Recorded data:

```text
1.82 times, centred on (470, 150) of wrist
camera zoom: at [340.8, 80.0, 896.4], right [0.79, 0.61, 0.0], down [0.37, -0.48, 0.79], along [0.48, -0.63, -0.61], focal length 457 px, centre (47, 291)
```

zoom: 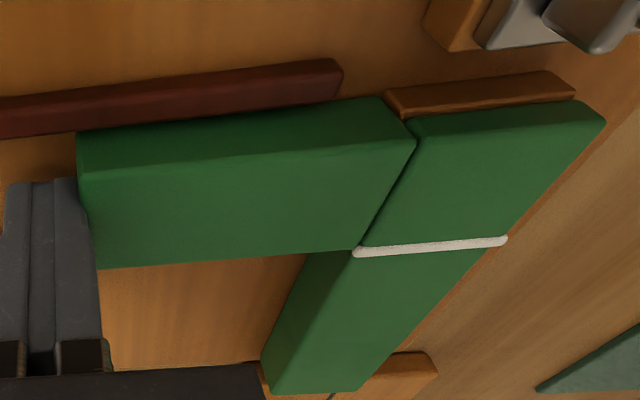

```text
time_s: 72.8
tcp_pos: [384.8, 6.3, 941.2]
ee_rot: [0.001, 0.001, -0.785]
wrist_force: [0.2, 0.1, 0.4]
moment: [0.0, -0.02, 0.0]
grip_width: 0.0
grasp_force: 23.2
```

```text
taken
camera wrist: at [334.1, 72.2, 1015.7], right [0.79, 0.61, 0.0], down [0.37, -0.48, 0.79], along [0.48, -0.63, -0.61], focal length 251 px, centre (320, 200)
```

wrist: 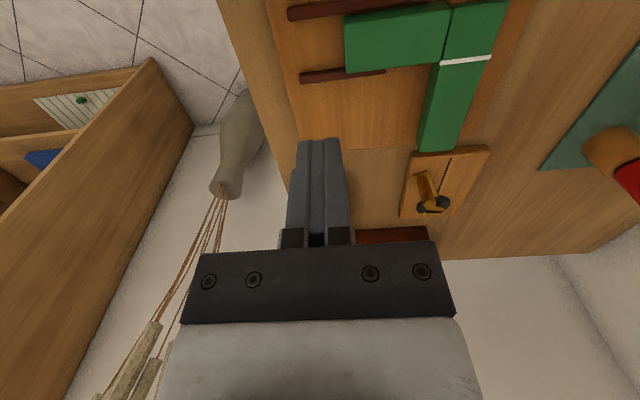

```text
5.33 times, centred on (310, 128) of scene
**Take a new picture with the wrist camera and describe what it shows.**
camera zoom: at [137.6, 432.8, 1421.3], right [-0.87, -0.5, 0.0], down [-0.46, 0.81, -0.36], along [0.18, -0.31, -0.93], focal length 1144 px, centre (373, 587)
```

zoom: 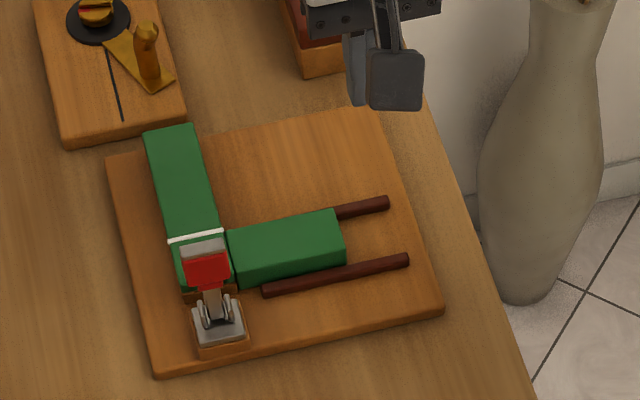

Required task: Find the word "length" in the material, then list each line that holds it.

Reply to the exercise:
camera zoom: at [340.8, 80.0, 896.4], right [0.79, 0.61, 0.0], down [0.37, -0.48, 0.79], along [0.48, -0.63, -0.61], focal length 457 px, centre (47, 291)
camera wrist: at [334.1, 72.2, 1015.7], right [0.79, 0.61, 0.0], down [0.37, -0.48, 0.79], along [0.48, -0.63, -0.61], focal length 251 px, centre (320, 200)
camera zoom: at [137.6, 432.8, 1421.3], right [-0.87, -0.5, 0.0], down [-0.46, 0.81, -0.36], along [0.18, -0.31, -0.93], focal length 1144 px, centre (373, 587)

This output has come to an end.